© 2024 Blaze Media LLC. All rights reserved.

Outrage After HuffPo Contributor Calls Catholics 'Jesus Eaters

"The Jesus-Eating Cult of Rick Santorum."

Can you mock a religion in public and slough it off as "just a joke?" Writer Larry Doyle thinks so.

On February 24th, the Huffington Post published a piece on its Comedy page entitled "The Jesus-Eating Cult of Rick Santorum."  The author of the post is Larry Doyle, a writer with credits on such serious TV dramas as The Simpsons, Beavis & Butt-Head, and Looney Tunes.

Mr. Doyle initially promoted the post on his Twitter feed this way.

I'm guessing that tweet did not drive enough traffic to the site, so Doyle followed up with another tweet, using a more offensive and incendiary headline.

That tweet lit a fire and traffic has been buzzing to HuffPo and his story.

I have read the post (and Doyle's non-apology apology). My initial response was one of non-surprise. We so often see people trashing/mocking someone or something after they have broken away from that person or thing, do not understand it, or are afraid that it is gaining influence in their world. Perhaps all three conditions exist here.

So what's so offensive?

The headline for starters.

"The Jesus-Eating Cult of Rick Santorum" -- In just a few words, a leading candidate for the GOP presidential slot is being called a cannibal and a cult member.

Doyle then launches into his brutal attacks on Catholics. He describes the faith as a "so-called church" and also refers to it as the "tactical arm of the North American Man-Boy Love Association"  (NAMBLA).

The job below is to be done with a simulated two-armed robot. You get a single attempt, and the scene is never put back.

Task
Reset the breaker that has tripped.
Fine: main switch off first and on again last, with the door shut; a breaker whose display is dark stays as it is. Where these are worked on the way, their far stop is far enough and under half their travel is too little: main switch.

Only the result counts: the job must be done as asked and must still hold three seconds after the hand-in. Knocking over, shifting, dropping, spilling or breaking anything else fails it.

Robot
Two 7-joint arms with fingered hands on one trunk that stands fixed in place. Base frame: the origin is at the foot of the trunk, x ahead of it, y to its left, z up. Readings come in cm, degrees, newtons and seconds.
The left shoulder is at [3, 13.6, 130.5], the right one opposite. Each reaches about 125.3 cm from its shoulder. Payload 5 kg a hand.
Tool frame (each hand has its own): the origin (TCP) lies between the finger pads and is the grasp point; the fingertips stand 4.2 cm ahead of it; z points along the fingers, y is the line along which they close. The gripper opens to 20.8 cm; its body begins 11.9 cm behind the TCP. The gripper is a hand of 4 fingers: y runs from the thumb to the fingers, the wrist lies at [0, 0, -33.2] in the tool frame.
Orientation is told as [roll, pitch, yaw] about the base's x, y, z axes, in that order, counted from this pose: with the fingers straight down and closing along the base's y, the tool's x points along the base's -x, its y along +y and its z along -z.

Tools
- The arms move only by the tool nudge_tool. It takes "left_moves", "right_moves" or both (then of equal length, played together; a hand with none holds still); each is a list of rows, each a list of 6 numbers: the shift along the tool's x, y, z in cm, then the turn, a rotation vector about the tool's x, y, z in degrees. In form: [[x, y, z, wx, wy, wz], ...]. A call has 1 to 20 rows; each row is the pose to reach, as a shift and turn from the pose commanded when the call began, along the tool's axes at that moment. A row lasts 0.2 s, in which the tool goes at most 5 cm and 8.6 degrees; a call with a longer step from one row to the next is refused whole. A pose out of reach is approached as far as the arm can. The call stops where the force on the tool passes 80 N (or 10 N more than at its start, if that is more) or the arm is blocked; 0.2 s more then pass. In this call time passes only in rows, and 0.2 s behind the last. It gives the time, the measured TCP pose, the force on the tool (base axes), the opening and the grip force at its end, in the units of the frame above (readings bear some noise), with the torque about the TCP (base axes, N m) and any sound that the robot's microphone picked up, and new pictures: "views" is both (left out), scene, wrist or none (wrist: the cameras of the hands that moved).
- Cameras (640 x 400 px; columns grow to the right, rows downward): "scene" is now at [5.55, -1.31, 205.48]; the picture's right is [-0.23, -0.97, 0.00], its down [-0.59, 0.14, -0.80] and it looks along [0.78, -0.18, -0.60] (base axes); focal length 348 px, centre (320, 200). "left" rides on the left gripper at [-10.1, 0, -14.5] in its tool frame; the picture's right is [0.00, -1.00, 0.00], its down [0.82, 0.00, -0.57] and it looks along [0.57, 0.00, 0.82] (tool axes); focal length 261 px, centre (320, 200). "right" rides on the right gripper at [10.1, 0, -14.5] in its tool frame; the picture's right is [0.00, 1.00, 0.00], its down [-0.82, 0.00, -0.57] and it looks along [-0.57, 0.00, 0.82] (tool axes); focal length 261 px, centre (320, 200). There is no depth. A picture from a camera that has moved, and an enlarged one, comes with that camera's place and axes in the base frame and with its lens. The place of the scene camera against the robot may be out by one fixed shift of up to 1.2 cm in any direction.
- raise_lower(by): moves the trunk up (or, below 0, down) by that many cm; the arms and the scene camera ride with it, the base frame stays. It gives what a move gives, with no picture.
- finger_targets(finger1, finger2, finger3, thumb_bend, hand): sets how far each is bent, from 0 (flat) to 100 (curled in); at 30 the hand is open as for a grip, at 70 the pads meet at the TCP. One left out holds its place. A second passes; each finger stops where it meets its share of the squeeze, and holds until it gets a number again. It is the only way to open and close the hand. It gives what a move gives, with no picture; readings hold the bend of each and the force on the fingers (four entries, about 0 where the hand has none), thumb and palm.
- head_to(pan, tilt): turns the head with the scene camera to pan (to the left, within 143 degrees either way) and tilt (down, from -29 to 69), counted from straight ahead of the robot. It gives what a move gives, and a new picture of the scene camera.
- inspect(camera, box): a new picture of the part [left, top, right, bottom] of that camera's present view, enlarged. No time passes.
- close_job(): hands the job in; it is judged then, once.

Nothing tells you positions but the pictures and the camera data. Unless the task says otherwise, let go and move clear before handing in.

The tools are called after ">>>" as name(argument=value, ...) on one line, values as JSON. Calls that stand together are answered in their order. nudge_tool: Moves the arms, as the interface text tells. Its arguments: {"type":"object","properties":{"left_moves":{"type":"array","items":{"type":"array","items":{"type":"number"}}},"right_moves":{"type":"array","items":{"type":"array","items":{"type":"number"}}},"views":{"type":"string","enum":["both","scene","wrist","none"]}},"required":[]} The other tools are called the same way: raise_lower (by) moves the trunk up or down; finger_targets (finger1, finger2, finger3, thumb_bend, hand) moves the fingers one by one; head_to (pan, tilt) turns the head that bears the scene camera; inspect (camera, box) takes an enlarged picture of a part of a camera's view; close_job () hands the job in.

But he then takes a curious detour: he makes certain that the reader knows that his "wisdom" on the topic comes from experience. So wise is he, though, that he was clever enough to free himself from Catholicism:

As a former member of same sect (an Irish-Catholic, the worst kind), I have read the texts, participated in the rites, and even seen behind the curtain, as it were, as a one-time altar boy, so help me. I managed to escape, but then, Santorum is in much deeper than I ever was.

Doyle says clearly that he is a "former member" and yet, once criticism started piling up on his Twitter feed, he quickly reverted to the old excuse of saying, "but I'm one of YOU... that makes it okay for me to attack:"

He did say that he is a "former member" and "managed to escape," didn't he? So which is it? Is he Catholic or not?

Let's get back to the initial post and more of the offensive slurs.

Doyle claims that he has discovered a "possible connection between the Roman Catholic Church pedophile program and NAMBLA, which I discovered after conducting some research on the internet."

That's quite an unsubstantiated statement. A possible connection? Nothing is specified. No sources, no story links, no dates. Just a smear associating the Catholic Church with one of the most offensive groups known to man.

He also calls Pope Benedict XVI "a former Nazi." (That's a slam popular with the Left, as witnessed by a Blaze item published last October when Susan Sarandon said something similar. We showed the accusation is disingenuous.)

Doyle wraps his humor piece with the following:

Need I remind you that only once in our great history has a Roman Catholic been elected president, and how tragically it ended?

Nothing says funny like the assassination of a President. Bad taste aside, what's the suggestion there?

Understandably, Catholics and people of faith have responded to Doyle's post (including Irish-Catholics who do not consider themselves to be "the worst kind"). Many are demanding an apology from HuffPo honcho Arianna Huffington. The list of offended faithful includes Bill Donohue of the Catholic League:

These people may be threatened by Catholicism, but what gives them the chills are babies. And they really flip over couples like the Santorums and the Palins who don’t abort their disabled children.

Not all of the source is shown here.